Batılı bir kavram olan kültürün bütün tarifleri nefsin, yani beşerî ihtiyaç ve arzuların dünya ölçeğinde karşılanmasını amaçlayan modernitenin ilerleme, gelişme, verimlilik gibi ilkelerini esas alır. Sekülarizmle dinin murakabesinden kurtarılan bu ilkeler fıtratı tahrip eden, kâinattaki ilâhî nizamı bozan, tabiatı yağmalayan, emeği sömüren, her türlü zulmü kendisine hak gören bir azgınlık kültürü oluşturur. Bu kültürle kazanılan göz kamaştırıcı konfor, güç ve iktidar, başka kültürleri aynı azgınlığa şu veya bu oranda tevessüle sevk eder. Hz. Peygamber sallallahu aleyhi vessellem’e saygısızlık gibi, ümmet aidiyetimizden gocunmak gibi, başta zikrettiğimiz münasebetsizlikler böyle bir tevessülün bizdeki tezahürleri maalesef. 

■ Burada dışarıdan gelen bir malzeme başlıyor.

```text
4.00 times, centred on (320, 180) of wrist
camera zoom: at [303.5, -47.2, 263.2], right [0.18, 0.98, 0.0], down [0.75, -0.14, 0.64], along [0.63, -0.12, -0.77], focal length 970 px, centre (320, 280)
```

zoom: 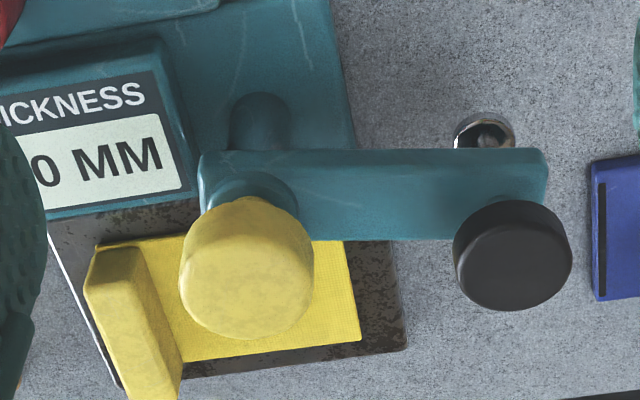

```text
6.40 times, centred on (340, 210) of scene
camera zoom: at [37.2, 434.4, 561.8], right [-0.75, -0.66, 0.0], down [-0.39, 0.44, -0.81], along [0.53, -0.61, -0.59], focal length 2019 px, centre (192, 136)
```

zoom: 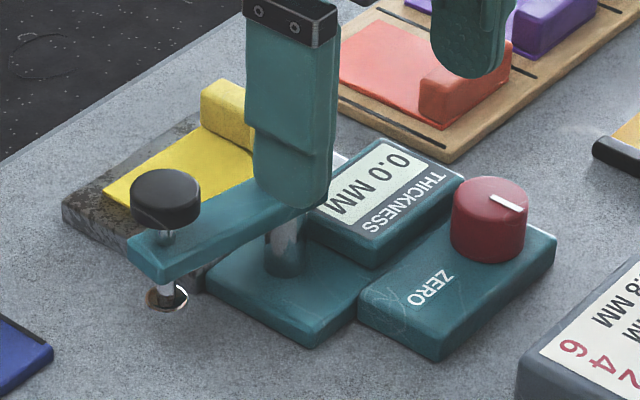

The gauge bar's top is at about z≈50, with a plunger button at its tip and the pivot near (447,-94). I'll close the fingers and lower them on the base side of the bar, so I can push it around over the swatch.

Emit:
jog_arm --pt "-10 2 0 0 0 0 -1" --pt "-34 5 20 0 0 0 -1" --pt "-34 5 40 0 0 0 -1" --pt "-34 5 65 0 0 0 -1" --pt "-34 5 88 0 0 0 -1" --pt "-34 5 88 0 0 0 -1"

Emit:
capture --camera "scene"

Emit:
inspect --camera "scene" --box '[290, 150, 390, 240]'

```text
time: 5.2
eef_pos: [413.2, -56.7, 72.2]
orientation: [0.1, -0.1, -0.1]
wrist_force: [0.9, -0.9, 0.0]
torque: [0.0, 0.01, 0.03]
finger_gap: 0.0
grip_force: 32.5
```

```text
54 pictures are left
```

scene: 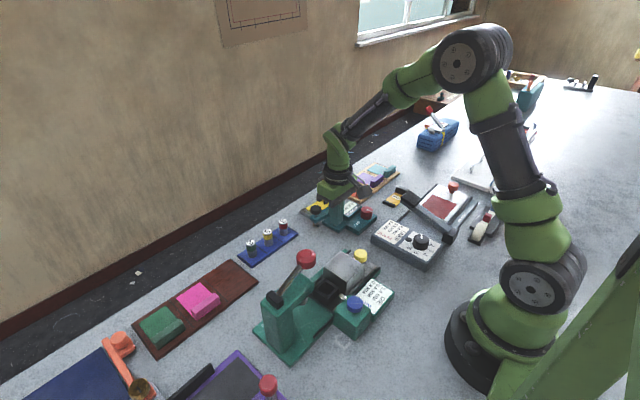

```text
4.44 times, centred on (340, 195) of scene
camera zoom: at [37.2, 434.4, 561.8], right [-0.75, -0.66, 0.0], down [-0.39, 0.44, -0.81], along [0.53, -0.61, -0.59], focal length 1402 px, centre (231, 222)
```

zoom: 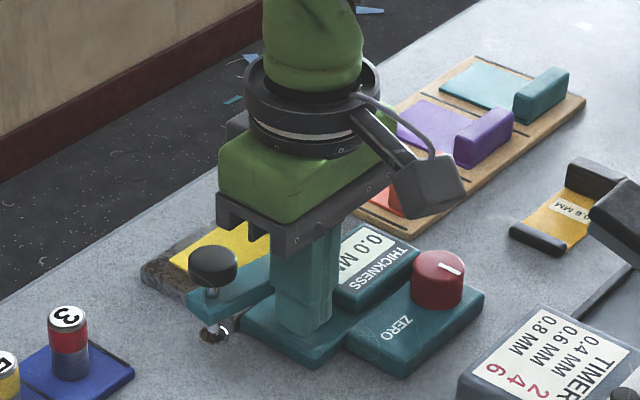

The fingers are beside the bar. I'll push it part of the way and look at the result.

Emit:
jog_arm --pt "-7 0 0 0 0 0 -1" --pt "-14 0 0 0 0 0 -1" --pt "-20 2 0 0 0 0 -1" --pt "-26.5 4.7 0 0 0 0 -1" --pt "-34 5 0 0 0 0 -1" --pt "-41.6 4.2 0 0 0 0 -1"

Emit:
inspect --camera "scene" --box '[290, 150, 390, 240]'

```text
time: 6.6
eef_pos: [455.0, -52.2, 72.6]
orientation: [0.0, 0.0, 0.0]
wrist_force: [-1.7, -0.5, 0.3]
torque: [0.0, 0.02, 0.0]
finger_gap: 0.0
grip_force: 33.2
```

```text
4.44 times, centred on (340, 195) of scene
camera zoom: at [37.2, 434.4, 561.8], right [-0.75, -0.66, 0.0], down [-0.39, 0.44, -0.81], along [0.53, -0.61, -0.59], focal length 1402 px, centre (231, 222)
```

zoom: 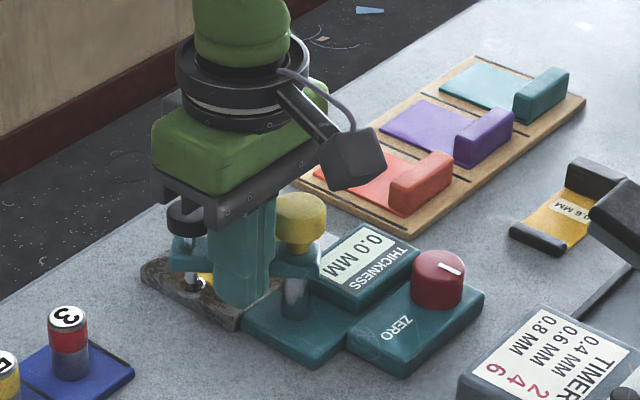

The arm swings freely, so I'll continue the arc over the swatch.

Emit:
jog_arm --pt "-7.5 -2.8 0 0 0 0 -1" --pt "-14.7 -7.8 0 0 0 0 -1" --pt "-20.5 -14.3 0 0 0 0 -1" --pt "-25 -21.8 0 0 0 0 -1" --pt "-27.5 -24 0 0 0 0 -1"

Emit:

Osmanlı’nın son dönemlerinden itibaren mağlubiyet psikolojisinin sevkiyle modernleşme adına Batılılaşmaya, daha doğrusu bizim kültürümüzle hiçbir benzerliği bulunmayan Batı kültürüne tâbi olmaya meylettik. Bu meyil Cumhuriyet sonrasında resmî politikaya dönüştü. Devlet eliyle ve cebren kılık kıyafetimizden yazımıza, dilimizden takvimimize, talim terbiye usulümüzden tarihimize kadar kendi kültürümüze ait ne varsa hepsi reddedildi, yerlerine Batı kültürüne ait olanları konuldu. 

Bu süreçte İslâm, önce “din terakkiye yani ilerleyip gelişmeye manidir” gerekçesiyle reddedilmek istendiyse de yerine başka bir şey bulunamayınca, hayata müdahil olmayan yaptırımsız bir din haline getirildi. 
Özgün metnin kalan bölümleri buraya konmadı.